Updated: Mar 25
Grief takes people in different ways. Mrs. Allynson’s had moved her to change her chalk-stripe costume for a soft, blue housedress that fitted in her waist, fell loose along her arms and clung from her hips down. The blue was livened by a string of cut stones of a lighter shade, a dark silk flower pinned high on a mandarin collar, high-heeled matching slippers, straight seams and a scent of jasmine blossom in her hair. We didn’t speak. She seemed a little out of joint. Following close behind her to the top of the stair was work you don’t expect to get paid for.
That’s Newman, the shamus in Shamus Dust, contemplating the recent widow of a client’s lawyer. Shamus Dust, in its way, is an elegy for noir as I understand it. The recent widow follows on a long line of women in noir. To explain how the line came about, let me start with a story.
First an admission. I’m a museum hound, but also a relative newcomer to American history, so the museums that tell it are apt to intrigue. As for instance, the Minnesota History Center Saint Paul. You see, it has sign in the foyer, pointed at a gallery, that says: Minnesota’s Greatest Generation. Now which generation in the world do you think that might that be? I guessed at pioneer tales of the mid-West, or perhaps of harnessing the giant Mississippi (thrilling - there are no rivers in my country, or even a year-round stream). I licked my lips, kid in a candy store, took the stair and couldn’t have been more wrong. The story is strictly twentieth century.
For the Minnesota History Center, its greatest generation was born in the shadow of the Great War. Raised through the pit of the Great Depression. It was in its teens through the New Deal and the Dust Bowl years and then, when the very hardest times began easing, it learned for the first time where Pearl Harbor was. So it upped and migrated to find war production work. Fought across oceans. And four years later those who came back braced for A-bombs, the Cold War and Korea. Any one of those upheavals would have left its mark. The women and the men we’re talking about had run the gamut by the time they were in their thirties. Why remind you of their story? Because they were the audience ready-made for noir. And they found it at the movies.
Film noir? It was a phenomenon that sparked almost magically in Hollywood in the midst of the Second World War, in studios short on resources but long on talent.

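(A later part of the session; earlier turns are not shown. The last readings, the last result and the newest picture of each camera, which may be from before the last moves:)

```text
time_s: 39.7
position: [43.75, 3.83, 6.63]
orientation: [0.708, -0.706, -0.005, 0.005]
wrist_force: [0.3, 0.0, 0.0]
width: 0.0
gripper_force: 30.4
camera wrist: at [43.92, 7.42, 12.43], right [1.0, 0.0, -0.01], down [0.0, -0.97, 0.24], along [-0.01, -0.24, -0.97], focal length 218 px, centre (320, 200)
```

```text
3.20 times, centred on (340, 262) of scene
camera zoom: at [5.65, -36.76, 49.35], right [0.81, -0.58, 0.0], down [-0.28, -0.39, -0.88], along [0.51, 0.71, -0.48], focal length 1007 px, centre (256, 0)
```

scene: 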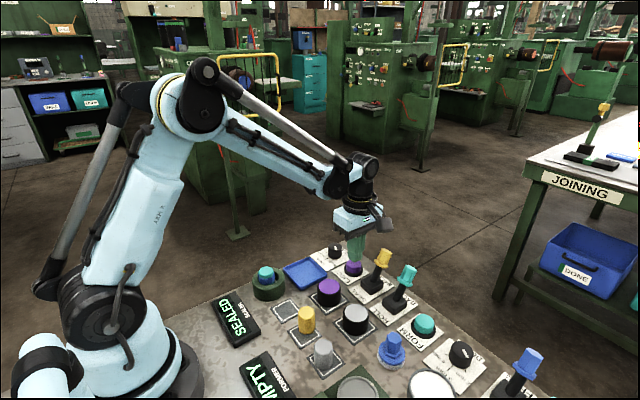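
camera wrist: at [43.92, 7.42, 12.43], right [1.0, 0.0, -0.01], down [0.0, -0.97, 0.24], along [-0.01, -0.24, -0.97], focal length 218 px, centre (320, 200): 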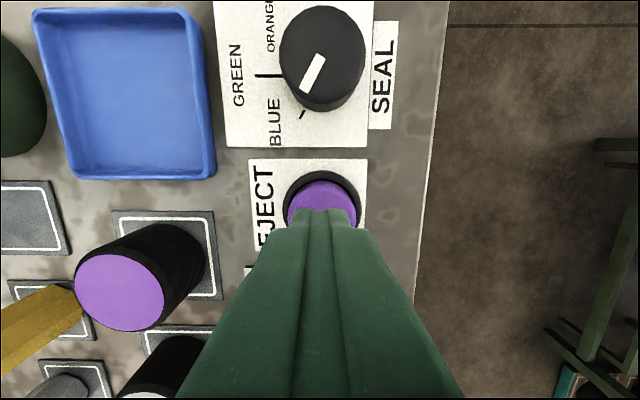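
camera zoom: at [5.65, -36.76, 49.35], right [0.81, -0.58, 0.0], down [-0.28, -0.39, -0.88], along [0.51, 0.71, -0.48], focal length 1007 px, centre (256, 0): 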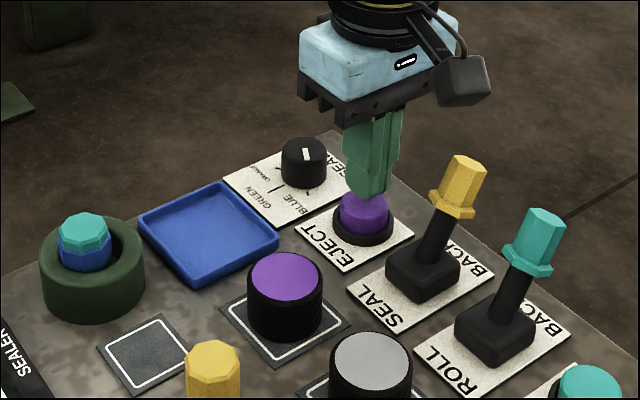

The spark was fanned by a wave of European refugee film-makers, schooled in a startling, expressionist cinema of careening angles, terse lighting and dense shadows. And it set alight some of the studios’ most bankable contract stars, losing interest in their regular Happy Ever After fare just as much as their audiences were. Enter a Hollywood era ready and able to make movies for dark, disillusioned times.

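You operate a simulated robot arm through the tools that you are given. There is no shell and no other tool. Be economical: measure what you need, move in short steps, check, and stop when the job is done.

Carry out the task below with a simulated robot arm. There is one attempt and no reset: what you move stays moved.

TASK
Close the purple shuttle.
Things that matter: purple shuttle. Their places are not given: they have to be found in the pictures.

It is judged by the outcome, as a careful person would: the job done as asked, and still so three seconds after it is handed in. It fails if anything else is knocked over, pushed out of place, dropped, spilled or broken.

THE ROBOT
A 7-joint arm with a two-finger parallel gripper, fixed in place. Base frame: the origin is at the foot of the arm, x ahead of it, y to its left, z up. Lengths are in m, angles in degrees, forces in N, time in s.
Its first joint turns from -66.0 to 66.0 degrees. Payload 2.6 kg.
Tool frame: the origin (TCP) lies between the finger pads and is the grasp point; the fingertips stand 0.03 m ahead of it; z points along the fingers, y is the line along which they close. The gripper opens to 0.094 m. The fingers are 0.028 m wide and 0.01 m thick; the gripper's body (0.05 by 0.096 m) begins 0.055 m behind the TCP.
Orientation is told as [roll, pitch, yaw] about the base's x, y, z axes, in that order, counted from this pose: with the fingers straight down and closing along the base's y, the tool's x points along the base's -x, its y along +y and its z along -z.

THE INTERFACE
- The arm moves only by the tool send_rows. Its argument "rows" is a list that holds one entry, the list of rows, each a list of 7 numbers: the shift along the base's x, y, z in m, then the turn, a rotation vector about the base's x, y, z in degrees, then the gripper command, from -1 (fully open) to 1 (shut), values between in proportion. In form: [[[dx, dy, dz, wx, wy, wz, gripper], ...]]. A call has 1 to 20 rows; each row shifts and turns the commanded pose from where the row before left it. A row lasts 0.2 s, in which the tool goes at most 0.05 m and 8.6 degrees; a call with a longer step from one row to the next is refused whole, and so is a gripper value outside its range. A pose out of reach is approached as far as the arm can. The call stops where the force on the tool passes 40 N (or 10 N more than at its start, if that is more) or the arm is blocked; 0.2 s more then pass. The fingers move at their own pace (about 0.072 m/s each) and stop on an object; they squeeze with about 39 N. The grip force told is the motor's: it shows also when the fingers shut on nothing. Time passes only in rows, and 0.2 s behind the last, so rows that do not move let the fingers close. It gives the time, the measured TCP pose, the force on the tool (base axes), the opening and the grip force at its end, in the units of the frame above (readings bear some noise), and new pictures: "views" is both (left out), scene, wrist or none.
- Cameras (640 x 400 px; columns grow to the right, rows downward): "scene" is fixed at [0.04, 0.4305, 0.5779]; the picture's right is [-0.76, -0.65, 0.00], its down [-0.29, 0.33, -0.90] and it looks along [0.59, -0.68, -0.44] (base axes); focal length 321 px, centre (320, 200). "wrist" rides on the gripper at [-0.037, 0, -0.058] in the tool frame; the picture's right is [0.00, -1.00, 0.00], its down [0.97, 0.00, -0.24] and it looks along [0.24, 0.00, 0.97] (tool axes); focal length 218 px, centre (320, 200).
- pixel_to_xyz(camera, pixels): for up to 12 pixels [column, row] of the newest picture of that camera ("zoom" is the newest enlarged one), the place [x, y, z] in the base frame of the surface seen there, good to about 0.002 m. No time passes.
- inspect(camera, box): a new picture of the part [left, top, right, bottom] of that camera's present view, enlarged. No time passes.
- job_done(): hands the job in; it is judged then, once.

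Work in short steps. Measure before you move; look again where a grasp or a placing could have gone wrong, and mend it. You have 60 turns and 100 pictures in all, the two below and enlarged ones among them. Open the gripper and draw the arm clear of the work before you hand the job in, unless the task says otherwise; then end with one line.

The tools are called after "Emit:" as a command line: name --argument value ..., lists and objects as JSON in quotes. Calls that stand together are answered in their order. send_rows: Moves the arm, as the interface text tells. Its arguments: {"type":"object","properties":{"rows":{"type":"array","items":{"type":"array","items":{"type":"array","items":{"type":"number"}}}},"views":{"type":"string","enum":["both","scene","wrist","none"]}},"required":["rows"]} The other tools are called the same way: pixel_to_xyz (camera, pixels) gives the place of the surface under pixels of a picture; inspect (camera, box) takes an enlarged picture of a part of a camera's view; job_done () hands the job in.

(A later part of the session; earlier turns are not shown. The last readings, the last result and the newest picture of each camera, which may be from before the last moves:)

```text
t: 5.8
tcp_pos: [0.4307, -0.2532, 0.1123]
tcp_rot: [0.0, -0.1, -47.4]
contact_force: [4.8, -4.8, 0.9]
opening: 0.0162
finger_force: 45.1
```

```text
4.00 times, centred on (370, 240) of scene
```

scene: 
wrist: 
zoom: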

For women in noir, this is where it starts, in a stunning decade and more of film-making that ran on through the end of the studio system.

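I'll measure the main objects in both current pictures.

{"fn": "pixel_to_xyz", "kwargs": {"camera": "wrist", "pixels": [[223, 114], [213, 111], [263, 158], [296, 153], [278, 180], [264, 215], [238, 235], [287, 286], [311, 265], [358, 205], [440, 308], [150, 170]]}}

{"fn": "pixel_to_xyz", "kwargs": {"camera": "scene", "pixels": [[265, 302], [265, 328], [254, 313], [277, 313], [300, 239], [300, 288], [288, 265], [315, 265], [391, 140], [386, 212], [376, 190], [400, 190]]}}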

The influences on and forerunners of these movies fill walls in film institute libraries. But we’ll cut to the chase, when Paramount bought rights to a long short story by James M. Cain, and it transformed into a 1944 film masterpiece. Billy Wilder directed. He brought in Raymond Chandler, no less, to share the screenwriting. The experimental, claustrophobic photography is John Seitz. But since it’s the women in noir we’re here for, our special interest in Double Indemnity is the casting. Also because it’s a movie that gets fingered for the first film noir.
Cain’s is an everyday, based-on-a-true-crime tale of clear-eyed, suburban lust, complicity, murder and life insurance. Wilder had the call on casting. His was the striking idea of persuading Fred MacMurray to play against type as insurance salesman Walter Neff. For the hardshell wife who seduces him to chalk off her older husband, he went to Barbara Stanwyck. In 1944, stars didn’t come bigger. In that year MacMurray was the highest earning star in Hollywood. Stanwyck was a screen goddess supreme, not only top earning actress, but the highest paid woman in America. Also, well aware that the role of unredeemed, clear-eyed, corrupt and sexually incandescent manipulator Phyllis Dietrichson, might not be altogether best for her image.
Yet she let herself be persuaded too (eased by a $100,000 fee equal to MacMurray’s). The performances are electric. The result, a fearless original. Double Indemnity became a box office and critical triumph. More important, Miss Stanwyck’s Phyllis Dietrichson blazed a trail; the start of a line of magnetic, subversive, illusion-free and armor-plated women who chimed perfectly for movie audiences right through the early Cold War.
That era of noir got overtaken, naturally enough, along with the generation it was made for. But it cast a shadow that reaches down to us today. For the fact is, these are the movies that showed how to write rounded, smart, convincing women who could also be as dark and transgressive as their times or any of the men around them. And once out of the box, there’s been no putting them back. You’ll have your own favorites in current crime fiction. But with times darkening again, it can be fascinating - also a lot of fun - to rediscover the originals, and be reminded of the period they sprung from.